# EXCERPT TO READ
パロディ商品
世の中には有名な商品をもとに遊び心で作られた、いわゆる「パロディ商品」が多く存在します。しかし、そのパロディ商品を巡って訴訟に至るケースは少なくありません。 北海道のお土産として広く知られている名菓「白い恋人」。
その「白い恋人」のパロディ商品として吉本興業が販売した「面白い恋人」が訴えられたというニュースは記憶に新しいと思います。両者の商品名やパッケージが似ている、ということで「白い恋人」の販売元の石屋製菓が「面白い恋人」の販売元である吉本興業を提訴しました。
(参考:毎日jp「面白い恋人」訴訟:石屋製菓側が1.2億円賠償請求
URL:http://mainichi.jp/select/news/20120126k0000m040054000c.html)
実際のところ、両者はどこまで似ているのでしょうか。
商品名、パッケージ、販売地域、中身の4点について比較してみましょう。
商品名について
商標の類比判断は、 称呼 (読み方・聞こえ方)、 外観 (見た目)、 観念 (意味)の3つを全体的に観察しておこなわれます。これをもとに両者を比較してみましょう。

# REQUIREMENT 1
Show the exact text of the excerpt to read starting from "その「白い恋人」のパロディ商" and stopping at the end of "実際のところ、両者はどこまで似ているのでしょうか。".
# REQUIREMENT 2
Could you carry on with the excerpt to read from where it ends?

# DATA BLOCK
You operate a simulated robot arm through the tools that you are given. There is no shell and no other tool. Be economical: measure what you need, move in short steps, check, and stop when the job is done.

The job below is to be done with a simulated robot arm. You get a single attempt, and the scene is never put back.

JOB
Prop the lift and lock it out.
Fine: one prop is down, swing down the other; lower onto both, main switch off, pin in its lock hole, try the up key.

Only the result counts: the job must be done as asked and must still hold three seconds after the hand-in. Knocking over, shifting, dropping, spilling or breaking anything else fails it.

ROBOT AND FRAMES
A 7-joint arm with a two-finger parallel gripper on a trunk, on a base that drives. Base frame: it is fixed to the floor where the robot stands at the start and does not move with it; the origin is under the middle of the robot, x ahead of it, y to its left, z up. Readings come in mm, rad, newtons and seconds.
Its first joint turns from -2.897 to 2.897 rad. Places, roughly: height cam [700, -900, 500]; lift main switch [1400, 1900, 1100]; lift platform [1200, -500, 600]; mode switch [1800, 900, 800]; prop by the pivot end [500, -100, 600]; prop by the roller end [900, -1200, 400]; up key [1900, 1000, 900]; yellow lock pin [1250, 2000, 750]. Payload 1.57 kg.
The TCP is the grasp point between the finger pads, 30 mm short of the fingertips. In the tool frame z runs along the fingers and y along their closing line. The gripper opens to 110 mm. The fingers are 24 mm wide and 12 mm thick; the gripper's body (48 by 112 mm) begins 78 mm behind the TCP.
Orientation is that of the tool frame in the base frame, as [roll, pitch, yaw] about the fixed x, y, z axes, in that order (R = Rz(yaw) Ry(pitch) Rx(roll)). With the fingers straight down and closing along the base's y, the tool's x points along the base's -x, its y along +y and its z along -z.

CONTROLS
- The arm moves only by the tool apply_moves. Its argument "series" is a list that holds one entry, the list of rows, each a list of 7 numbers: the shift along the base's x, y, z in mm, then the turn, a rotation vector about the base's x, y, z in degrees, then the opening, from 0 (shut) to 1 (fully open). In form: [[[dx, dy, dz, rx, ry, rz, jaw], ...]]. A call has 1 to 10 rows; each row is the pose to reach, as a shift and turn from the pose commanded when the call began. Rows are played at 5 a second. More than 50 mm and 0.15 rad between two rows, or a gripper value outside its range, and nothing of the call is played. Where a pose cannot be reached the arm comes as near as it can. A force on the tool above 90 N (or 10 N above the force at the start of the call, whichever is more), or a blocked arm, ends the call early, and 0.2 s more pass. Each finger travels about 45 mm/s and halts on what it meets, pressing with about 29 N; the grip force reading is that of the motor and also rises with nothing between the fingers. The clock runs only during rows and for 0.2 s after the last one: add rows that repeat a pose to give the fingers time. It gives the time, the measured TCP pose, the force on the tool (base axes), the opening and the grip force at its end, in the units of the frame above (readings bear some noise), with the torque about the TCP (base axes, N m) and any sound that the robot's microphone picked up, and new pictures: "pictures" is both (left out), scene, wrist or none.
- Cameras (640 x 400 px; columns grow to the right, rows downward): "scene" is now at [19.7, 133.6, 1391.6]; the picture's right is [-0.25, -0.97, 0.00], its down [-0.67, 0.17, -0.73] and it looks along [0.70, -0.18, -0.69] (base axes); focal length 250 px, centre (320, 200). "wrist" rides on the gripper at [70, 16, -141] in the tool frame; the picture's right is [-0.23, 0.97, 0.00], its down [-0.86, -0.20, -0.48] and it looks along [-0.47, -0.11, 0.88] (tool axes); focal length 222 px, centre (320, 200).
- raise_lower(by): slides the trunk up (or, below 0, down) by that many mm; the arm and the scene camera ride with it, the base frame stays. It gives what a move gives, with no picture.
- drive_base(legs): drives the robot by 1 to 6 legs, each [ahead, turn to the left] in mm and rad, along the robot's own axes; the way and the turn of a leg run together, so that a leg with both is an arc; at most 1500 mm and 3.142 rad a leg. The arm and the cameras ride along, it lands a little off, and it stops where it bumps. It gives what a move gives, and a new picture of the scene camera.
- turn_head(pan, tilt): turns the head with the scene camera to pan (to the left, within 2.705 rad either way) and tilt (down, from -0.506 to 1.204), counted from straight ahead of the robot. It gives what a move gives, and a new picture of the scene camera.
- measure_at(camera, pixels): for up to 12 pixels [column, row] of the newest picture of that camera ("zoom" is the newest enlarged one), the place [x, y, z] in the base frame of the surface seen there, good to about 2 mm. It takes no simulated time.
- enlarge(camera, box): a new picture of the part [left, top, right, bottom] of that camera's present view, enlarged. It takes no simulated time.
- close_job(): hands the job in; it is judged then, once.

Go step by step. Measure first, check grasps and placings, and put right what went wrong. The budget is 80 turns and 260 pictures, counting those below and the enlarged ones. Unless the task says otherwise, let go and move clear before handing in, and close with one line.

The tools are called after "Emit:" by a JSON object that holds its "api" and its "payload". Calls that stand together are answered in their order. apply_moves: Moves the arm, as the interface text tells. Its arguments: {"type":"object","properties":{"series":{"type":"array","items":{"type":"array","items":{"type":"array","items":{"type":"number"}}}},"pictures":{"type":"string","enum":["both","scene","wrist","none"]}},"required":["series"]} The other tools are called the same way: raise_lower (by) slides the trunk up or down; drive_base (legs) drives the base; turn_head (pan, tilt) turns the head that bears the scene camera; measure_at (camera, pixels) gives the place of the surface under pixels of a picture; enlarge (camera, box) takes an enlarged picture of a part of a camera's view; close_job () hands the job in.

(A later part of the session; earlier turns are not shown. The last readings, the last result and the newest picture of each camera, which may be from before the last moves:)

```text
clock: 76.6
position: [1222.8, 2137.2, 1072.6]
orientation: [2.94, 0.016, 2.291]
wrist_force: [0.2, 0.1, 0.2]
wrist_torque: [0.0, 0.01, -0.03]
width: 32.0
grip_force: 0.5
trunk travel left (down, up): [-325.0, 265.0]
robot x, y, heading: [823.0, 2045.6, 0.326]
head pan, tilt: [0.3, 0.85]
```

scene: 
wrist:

# EXPECTED ANSWER 1
その「白い恋人」のパロディ商品として吉本興業が販売した「面白い恋人」が訴えられたというニュースは記憶に新しいと思います。両者の商品名やパッケージが似ている、ということで「白い恋人」の販売元の石屋製菓が「面白い恋人」の販売元である吉本興業を提訴しました。
(参考:毎日jp「面白い恋人」訴訟:石屋製菓側が1.2億円賠償請求
URL:http://mainichi.jp/select/news/20120126k0000m040054000c.html)
実際のところ、両者はどこまで似ているのでしょうか。

# EXPECTED ANSWER 2
称呼 : 部分的に似ているが、音数が異なる。
外観 : 部分的に似ているが、文字列全体を比較すると異なる。
観念 : 「白い」と「面白い」の意味は異なる。
上記をもとに全体的に観察してみると、両者は非類似なのではないでしょうか。
パッケージについて
商品を買う際に最も重要になるのがパッケージです。
白い恋人 | 白を基調としており、中央にハートマークの中に雪山がデザイン されている。「北海道名菓」の文字あり。 |
面白い恋人 | 白を基調としており、中央に楕円形の中に大阪城がデザイン されている。「大阪新名物」の文字あり。「白い恋人」よりも 箱のサイズが大きい。 |
実際に両者のパッケージを比較してみると、確かに「面白い恋人」は「白い恋人」に依拠して作られたデザインです。
しかし、全体的に比較すると全く違った商品です。依拠したデザインではありますが、違いは一目瞭然です。また、それぞれに地名が表記されているので、両者を混同するおそれはありません。
販売地域について
白い恋人 | 基本的に北海道にて販売。全国で開催される物産展にて出店・販売。東京でもアンテナショップや羽田空港内にて販売。 |
面白い恋人 | 大阪、京都、兵庫の3府県にて販売。 |
両者はパッケージに表記された地域で販売されています。販売地域が異なるため、消費者がそれぞれの商品を間違えて購入することは少ないでしょう。
中身について
商品購入の際に、パッケージの中を見ることはできません。しかし、最近では商品の中身がわかるようなサンプルを置いているお店が多くなっています。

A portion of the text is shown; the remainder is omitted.